▶ [PROBLEM TO WORK ON] Your task is to repeat all of the data exactly while excluding the pictures. Write them as strings in a JSON array, leaving out blank lines.

▶ [INFORMATION SUPPLIED]
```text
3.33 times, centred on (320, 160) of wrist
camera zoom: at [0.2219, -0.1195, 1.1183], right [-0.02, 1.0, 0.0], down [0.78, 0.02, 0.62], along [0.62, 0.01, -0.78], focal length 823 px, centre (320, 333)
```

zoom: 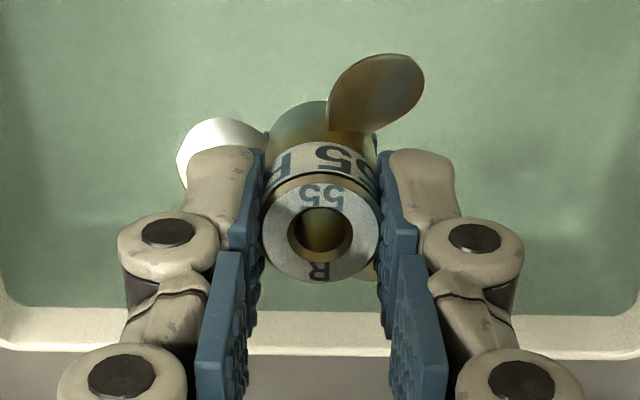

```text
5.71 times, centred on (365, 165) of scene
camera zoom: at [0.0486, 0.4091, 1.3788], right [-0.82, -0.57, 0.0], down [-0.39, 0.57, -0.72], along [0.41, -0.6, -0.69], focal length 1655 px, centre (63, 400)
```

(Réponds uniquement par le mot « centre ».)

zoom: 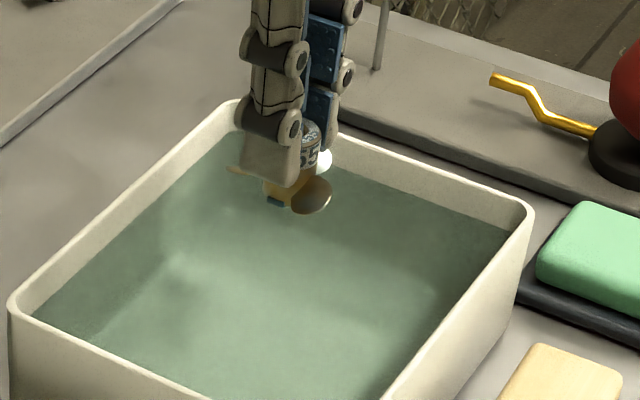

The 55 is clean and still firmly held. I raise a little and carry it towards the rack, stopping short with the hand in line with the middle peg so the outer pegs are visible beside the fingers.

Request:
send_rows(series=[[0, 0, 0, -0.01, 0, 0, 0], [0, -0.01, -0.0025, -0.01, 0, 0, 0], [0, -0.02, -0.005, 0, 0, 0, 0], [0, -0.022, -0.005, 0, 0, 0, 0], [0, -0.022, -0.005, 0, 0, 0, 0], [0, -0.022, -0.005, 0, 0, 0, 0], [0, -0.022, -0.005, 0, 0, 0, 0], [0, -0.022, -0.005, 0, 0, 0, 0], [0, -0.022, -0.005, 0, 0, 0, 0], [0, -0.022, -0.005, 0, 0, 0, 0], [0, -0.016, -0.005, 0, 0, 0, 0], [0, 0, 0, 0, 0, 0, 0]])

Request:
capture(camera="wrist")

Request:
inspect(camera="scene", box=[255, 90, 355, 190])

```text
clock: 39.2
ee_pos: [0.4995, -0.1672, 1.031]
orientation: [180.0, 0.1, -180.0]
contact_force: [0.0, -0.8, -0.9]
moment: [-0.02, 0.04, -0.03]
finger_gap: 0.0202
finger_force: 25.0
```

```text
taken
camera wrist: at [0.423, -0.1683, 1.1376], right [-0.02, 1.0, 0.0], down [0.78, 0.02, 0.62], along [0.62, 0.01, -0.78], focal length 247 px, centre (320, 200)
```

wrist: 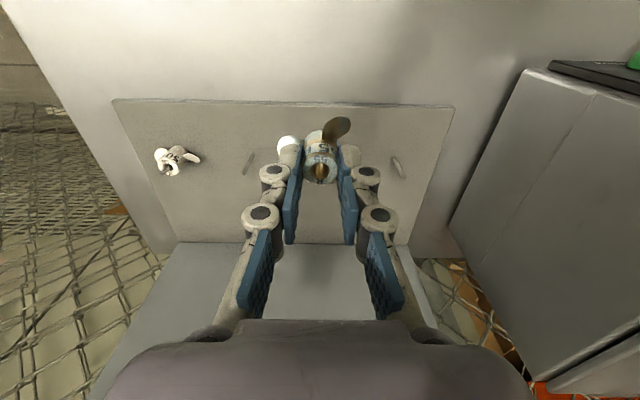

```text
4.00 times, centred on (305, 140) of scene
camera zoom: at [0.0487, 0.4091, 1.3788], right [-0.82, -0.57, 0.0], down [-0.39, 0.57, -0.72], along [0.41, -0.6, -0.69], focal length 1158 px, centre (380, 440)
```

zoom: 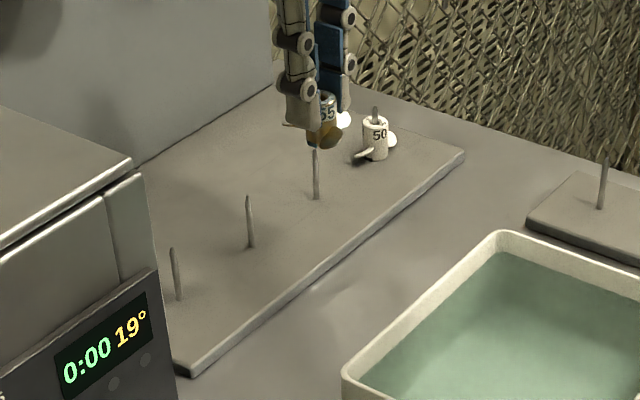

▶ [FINISHED TASK]
[
  "```text",
  "3.33 times, centred on (320, 160) of wrist",
  "camera zoom: at [0.2219, -0.1195, 1.1183], right [-0.02, 1.0, 0.0], down [0.78, 0.02, 0.62], along [0.62, 0.01, -0.78], focal length 823 px, centre (320, 333)",
  "```",
  "zoom: ",
  "```text",
  "5.71 times, centred on (365, 165) of scene",
  "camera zoom: at [0.0486, 0.4091, 1.3788], right [-0.82, -0.57, 0.0], down [-0.39, 0.57, -0.72], along [0.41, -0.6, -0.69], focal length 1655 px, centre (63, 400)",
  "```",
  "(Réponds uniquement par le mot « centre ».)",
  "zoom: ",
  "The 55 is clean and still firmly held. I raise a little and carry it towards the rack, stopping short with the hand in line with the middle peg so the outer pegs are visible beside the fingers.",
  "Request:",
  "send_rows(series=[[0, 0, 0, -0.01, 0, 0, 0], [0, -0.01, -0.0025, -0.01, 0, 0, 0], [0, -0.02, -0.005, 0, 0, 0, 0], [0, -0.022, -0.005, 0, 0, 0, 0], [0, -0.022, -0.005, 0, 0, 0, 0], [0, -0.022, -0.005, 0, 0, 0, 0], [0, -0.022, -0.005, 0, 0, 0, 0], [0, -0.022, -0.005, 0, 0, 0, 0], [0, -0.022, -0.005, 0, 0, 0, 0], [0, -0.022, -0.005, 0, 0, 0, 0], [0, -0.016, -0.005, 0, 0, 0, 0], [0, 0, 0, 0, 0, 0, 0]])",
  "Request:",
  "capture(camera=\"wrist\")",
  "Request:",
  "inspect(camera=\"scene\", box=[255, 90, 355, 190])",
  "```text",
  "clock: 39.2",
  "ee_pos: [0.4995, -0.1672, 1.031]",
  "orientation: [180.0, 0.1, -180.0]",
  "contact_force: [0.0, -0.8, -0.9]",
  "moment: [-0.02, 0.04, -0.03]",
  "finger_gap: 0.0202",
  "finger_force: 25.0",
  "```",
  "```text",
  "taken",
  "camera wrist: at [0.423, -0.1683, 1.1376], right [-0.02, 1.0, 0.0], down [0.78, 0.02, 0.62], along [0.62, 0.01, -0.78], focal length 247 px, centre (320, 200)",
  "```",
  "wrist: ",
  "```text",
  "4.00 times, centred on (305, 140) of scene",
  "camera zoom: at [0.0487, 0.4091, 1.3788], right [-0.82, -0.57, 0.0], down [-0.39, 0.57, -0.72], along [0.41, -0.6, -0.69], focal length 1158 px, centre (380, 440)",
  "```",
  "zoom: "
]